== Reading text
The Female Financial Empowerment program was started by Cufa in rural Myanmar to improve the financial education of women and improve their access to financial services and education. Women are able to not only develop their financial knowledge but also improve their business and encourage their community to be involved.
We discussed the importance of financial access with Daw Hla Mon Win and this is what she had to say!
To start off with can you tell us a little bit about yourself, where are you from?
Hi. My name is Daw Hla Mon Win. I am 31 years old and have two children. We live in Inn Yet Gyi Village with my husband. We own a grocery store and have also recently been able to start farming animals thanks to Cufa’s program.
Why did you join Cufa’s program? What was your situation like before?
I didn’t know much about saving and how important it can be before the Cufa team arrived in my village. I didn’t know why I should be saving and what I should be saving for.
What was the change you noticed after you first joined the program?
After I joined my local community-owned bank as a member I attended some training and have been saving since June 2016. Now I always see my saving amount and the interest in my saving passbook which make me very happy.
How is your situation different now?
Now I am much more clear on the savings process and profits of saving. I can also explain to others in my village about saving, encouraging them to get in the savings habit.
When did you notice all this change taking place?
In June 2016 I joined the community-owned bank with some other villagers after it was established here. We wanted to be a part of owning it and have access to saving.
Have you made a contribution to the project?
I have worked with the bank which makes me happy. I also convey the news from it to other villagers and explain the benefits of saving.
Two years ago, Daw Myat Kay Khaing joined Shwe Myanmar Village Saving Bank, a community-owned bank set up in Tha Yet Chaung Village with the Cufa Female Financial Empowerment program. She lives with four other family members and ten years ago started a small shop at the front of their house. Unfortunately, without any financial education, Daw Myat Kay Khaing struggled to make any profit or save any of this income.
When Cufa project officers first came to her village Daw Myat Kay Khaing was cautious at first but after engaging with the program she started to learn a lot. She opened a savings account with her local community-owned bank started by Cufa and realized the importance of some of the skills being taught. After this, she started to save some of her money and it made her very happy to look at the progress in her savings book.
Cufa’s financial literacy lessons helped her understand concepts like calculating the interest on her savings and learning how to set savings goals and about the benefits of saving. As she learnt, Daw Myat Kay Khaing developed stronger saving habits and began making contributions more regularly. She encouraged many of her friends to also join the program and open up savings accounts saying, “Having a community-owned bank in our village helps teach everyone how to calculate our interest on savings and loans. Moreover, we can share knowledge about our bank when we meet friends from other villages.”
====
== Excerpted records
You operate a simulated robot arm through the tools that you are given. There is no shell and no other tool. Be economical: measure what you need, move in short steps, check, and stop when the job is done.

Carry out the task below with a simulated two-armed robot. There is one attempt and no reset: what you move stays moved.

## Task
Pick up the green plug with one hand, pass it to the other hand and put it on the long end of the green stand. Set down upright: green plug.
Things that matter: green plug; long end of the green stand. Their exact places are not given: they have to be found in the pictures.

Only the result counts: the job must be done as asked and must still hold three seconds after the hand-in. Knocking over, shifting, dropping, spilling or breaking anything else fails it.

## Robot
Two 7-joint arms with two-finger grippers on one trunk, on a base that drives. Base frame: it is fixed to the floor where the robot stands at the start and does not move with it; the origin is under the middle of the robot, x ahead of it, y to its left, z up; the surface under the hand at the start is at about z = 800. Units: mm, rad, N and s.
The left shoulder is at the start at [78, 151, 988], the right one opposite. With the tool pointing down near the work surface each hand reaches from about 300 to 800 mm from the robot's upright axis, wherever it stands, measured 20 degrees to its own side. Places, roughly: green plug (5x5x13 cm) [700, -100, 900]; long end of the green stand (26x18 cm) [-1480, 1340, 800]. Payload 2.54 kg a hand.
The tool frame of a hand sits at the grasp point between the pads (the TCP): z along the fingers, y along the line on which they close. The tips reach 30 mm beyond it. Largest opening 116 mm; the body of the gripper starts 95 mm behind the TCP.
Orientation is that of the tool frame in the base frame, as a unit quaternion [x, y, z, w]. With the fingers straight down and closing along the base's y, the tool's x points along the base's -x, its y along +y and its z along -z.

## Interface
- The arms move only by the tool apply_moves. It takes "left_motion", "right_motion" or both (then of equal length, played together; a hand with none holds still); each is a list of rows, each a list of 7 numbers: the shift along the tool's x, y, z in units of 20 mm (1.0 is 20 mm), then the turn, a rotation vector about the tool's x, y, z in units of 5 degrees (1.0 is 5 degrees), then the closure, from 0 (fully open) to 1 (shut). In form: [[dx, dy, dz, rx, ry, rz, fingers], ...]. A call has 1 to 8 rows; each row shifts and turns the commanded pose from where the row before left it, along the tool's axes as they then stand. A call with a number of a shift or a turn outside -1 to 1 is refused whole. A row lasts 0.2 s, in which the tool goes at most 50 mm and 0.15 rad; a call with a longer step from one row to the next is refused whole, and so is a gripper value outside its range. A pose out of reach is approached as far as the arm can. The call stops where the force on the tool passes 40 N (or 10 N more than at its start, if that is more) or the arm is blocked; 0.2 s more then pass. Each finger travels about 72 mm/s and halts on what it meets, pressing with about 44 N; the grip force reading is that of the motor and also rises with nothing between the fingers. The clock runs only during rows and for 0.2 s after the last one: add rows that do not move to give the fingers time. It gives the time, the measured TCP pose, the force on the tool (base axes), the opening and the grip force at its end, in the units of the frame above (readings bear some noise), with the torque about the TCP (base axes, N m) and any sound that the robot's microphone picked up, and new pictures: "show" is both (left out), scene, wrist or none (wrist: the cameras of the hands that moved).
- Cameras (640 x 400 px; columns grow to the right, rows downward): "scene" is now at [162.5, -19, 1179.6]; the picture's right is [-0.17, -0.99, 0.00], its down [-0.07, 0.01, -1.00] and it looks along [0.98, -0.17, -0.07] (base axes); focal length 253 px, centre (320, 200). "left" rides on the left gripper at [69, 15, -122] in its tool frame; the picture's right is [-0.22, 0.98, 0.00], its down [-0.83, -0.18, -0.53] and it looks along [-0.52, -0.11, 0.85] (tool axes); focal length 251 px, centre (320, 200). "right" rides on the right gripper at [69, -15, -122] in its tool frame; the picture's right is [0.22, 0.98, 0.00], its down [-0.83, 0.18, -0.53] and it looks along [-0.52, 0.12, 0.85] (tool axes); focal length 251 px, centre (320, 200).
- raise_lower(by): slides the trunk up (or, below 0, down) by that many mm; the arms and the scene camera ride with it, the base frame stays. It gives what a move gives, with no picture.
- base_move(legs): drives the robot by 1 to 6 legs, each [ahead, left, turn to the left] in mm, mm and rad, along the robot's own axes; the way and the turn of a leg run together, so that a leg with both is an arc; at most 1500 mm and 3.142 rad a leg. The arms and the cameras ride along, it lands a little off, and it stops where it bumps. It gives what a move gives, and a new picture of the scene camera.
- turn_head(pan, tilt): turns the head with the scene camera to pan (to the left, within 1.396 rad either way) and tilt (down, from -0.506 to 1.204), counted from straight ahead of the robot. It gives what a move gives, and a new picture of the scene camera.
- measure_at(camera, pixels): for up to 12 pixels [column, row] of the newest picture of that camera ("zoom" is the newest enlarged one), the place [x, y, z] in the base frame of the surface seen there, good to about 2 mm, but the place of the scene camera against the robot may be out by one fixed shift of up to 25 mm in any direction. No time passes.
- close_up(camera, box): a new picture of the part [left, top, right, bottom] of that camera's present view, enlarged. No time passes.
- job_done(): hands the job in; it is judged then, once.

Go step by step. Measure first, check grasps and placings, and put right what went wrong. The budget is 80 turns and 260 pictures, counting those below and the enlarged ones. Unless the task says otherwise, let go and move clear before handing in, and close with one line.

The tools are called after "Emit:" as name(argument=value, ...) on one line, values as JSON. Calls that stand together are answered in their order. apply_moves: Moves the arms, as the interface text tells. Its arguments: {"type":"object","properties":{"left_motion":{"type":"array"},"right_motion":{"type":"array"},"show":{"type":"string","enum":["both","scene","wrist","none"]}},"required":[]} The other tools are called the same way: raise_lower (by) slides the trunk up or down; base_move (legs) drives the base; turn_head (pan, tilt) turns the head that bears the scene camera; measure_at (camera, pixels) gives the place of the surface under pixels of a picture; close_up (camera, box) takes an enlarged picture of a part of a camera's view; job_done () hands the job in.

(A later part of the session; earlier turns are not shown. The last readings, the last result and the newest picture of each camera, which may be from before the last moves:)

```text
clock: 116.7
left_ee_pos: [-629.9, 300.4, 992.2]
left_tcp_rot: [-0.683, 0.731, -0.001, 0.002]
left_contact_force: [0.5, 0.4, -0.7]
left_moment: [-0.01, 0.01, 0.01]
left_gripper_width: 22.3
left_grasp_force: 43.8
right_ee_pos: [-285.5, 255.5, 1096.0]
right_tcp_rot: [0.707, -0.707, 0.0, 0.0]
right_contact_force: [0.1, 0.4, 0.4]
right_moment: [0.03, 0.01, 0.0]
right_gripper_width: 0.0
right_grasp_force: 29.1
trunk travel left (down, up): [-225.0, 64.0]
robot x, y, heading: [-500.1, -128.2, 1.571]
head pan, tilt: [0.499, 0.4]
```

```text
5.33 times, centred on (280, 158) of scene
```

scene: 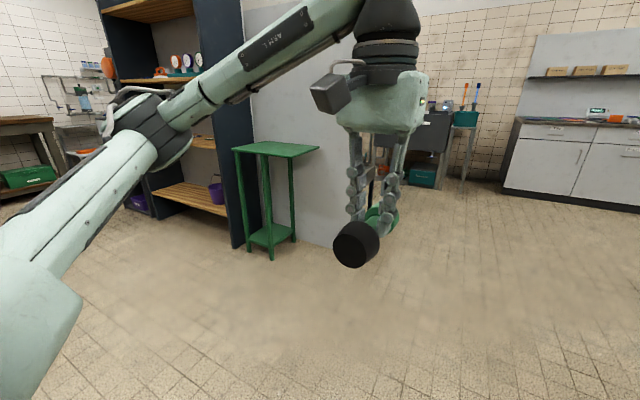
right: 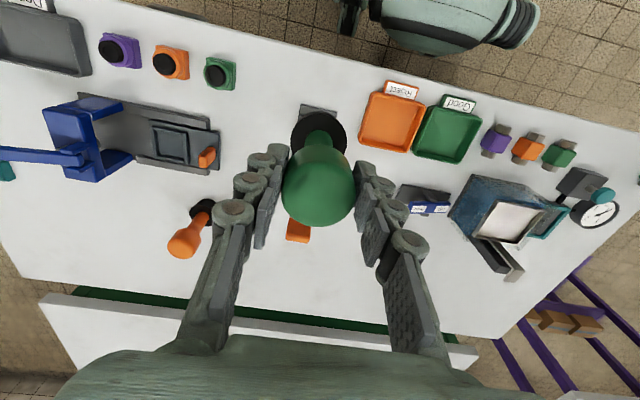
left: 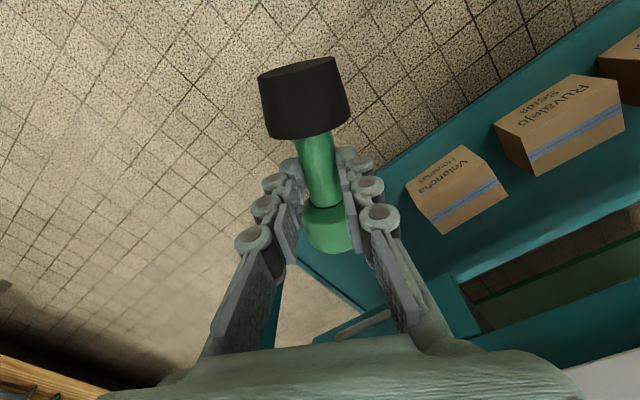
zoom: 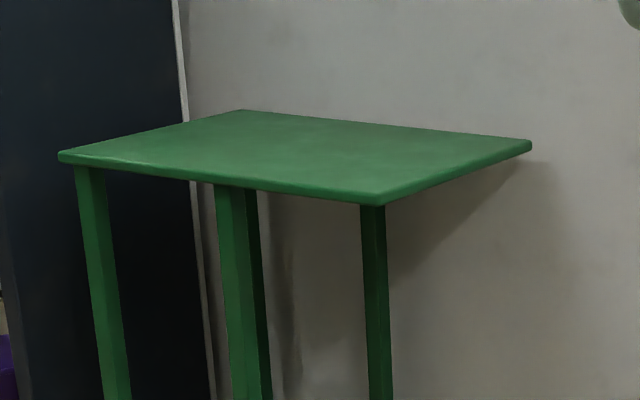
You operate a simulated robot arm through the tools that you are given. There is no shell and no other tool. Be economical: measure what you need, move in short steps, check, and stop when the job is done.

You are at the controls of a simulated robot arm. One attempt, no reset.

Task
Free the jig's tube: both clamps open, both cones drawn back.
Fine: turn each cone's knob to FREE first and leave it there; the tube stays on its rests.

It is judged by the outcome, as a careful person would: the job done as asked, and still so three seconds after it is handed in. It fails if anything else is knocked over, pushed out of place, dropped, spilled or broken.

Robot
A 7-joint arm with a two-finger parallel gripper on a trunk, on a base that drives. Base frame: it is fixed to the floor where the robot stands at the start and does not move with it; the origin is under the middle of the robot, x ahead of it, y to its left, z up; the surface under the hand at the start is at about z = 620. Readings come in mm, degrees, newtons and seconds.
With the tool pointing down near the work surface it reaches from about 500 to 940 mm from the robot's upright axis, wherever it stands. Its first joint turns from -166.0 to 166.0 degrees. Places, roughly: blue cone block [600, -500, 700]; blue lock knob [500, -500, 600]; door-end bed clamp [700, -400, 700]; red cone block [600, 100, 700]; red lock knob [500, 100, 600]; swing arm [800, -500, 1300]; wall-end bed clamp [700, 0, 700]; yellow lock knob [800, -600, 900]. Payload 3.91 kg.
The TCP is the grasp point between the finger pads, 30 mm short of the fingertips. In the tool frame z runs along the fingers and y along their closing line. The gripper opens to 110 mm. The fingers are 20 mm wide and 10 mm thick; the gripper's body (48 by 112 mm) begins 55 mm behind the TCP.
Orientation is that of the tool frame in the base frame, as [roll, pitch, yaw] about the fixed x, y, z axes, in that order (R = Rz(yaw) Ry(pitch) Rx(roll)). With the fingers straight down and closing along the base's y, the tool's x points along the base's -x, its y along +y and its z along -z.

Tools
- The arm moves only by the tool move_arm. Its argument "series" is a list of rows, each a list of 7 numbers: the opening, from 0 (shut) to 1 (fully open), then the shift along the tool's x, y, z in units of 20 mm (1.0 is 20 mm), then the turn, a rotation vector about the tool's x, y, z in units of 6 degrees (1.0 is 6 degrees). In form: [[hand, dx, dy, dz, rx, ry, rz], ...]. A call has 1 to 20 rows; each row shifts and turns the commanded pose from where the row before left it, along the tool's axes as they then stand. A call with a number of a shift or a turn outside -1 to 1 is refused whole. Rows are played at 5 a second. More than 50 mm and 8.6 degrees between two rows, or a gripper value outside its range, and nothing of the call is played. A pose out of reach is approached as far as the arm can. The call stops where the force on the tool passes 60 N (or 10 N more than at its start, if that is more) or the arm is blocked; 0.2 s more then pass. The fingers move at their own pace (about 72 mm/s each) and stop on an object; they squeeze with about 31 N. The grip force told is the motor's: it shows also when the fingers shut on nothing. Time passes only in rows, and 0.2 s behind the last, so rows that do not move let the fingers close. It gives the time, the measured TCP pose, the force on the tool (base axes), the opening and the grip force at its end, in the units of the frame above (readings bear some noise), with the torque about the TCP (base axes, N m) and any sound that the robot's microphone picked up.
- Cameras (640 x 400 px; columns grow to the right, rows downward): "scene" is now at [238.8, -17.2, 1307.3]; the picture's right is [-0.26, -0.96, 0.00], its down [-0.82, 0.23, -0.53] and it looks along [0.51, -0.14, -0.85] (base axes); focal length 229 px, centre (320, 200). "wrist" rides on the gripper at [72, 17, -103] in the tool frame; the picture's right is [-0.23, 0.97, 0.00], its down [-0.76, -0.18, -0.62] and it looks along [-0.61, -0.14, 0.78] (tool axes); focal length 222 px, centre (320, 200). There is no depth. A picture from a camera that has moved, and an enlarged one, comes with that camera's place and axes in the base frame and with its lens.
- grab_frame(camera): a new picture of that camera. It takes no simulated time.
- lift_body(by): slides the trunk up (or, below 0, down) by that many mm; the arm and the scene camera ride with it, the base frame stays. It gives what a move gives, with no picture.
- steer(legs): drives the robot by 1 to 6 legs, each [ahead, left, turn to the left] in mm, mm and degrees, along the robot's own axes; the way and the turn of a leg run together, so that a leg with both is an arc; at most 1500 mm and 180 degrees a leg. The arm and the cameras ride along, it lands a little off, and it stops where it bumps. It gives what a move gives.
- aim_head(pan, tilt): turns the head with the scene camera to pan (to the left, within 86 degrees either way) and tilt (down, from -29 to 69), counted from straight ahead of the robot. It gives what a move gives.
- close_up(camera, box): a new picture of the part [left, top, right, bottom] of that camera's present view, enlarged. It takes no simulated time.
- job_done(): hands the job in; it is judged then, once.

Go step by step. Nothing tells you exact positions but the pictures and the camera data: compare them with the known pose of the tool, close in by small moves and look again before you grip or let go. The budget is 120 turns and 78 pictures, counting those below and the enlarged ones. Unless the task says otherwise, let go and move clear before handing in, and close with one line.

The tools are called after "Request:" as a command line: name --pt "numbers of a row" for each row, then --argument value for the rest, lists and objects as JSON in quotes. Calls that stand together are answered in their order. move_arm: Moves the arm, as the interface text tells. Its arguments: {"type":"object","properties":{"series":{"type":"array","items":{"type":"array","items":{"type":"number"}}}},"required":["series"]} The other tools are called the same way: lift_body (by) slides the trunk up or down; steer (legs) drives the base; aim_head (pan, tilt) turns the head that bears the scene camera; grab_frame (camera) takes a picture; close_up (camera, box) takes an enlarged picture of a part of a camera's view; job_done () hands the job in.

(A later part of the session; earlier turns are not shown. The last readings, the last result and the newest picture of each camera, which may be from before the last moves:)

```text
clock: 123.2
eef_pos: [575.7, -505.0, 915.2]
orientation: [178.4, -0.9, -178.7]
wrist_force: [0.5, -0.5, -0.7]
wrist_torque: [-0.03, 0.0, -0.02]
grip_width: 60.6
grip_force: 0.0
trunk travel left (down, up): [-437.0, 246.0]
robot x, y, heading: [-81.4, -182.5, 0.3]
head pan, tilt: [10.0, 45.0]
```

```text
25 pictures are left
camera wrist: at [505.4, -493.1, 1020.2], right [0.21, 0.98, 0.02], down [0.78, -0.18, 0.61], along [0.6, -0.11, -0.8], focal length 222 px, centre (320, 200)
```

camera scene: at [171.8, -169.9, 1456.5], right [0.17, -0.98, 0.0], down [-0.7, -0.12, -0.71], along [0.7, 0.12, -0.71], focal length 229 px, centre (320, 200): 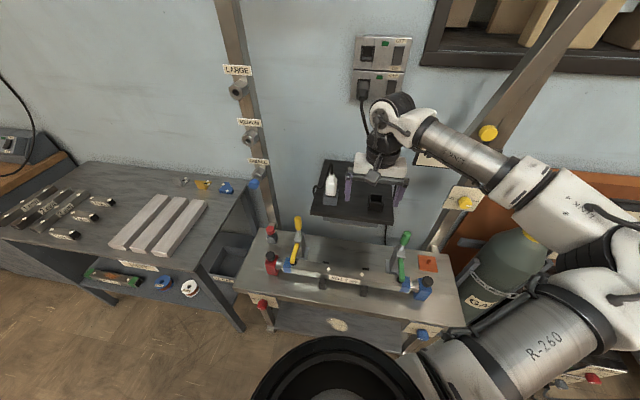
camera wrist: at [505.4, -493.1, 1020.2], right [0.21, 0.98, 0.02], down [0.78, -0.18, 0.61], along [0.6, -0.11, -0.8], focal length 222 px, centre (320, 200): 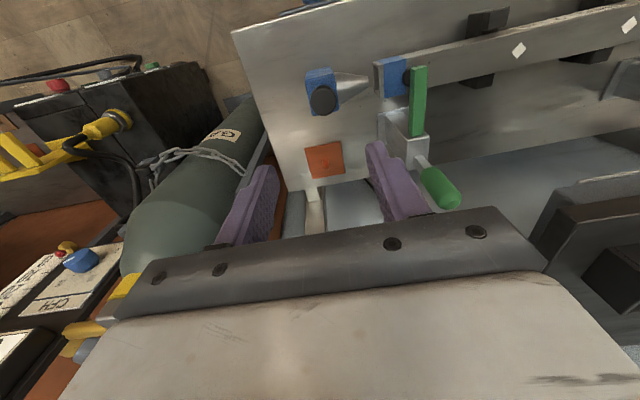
====
What to produce: How does the reading text go on? Write the next part.

Result for this exercise:
As Daw Myat Kay Khaing attended more financial literacy lessons, she and other villagers exchanged more stories about their businesses. Together they learnt about auditing, financial cooperatives, leadership skills, bookkeeping and more. Their businesses began to grow as they learnt more and their community-owned bank was there for them. After six months making regular savings deposits, Daw Myat Kay Khaing was eligible to take a loan out and did so happily with the aim of improving her business.
Daw Myat Kay Khaing was able to grow her business with the loan and begin earning extra money. After a short time, she had already repaid the loan and was thrilled with her progress. She had to say of the program, “I now know about the benefits of saving money at a bank and I have decided to make regular contributions to my savings account. Thank you Cufa!”
Pyae Phyoe Mg is a ten-year-old boy living in Inn Yat Gyi Village in rural Myanmar. His father is a farmer and his mother doesn’t work as she cares for their household. Even though Pyae Phyoe Mg’s family does not have a daily income his parents still manage to supply him with a small amount of pocket money. Prae Phyoe Mg never gave too much thought to his family’s financial situation and spent his pocket money on toys and snacks. This was until he joined Cufa’s Children’s Financial Literacy program and began developing important savings habits.
Two years ago when school returned for the year, Pyae Phyoe Mg noticed many of his friends had new school bags. He really wanted to get a new bag, however, his parents could not afford it and hoped he could continue to use his old bag. He was disappointed but started to understand the value of money and its uses.
A year later Pyae Phyoe Mg attended his first Children’s Financial Literacy lesson. As soon as he starting learning about the program he wanted to know more and more. He found the lessons interesting and engaging and it helped him understand different ways that he could spend or save his money. After learning about financial literacy Pyae Phyoe Mg decided to start buying fewer toys with his pocket money as he didn’t think he should spend such a large portion of his money on them. He opened a savings account at his local community-owned bank and began to save money.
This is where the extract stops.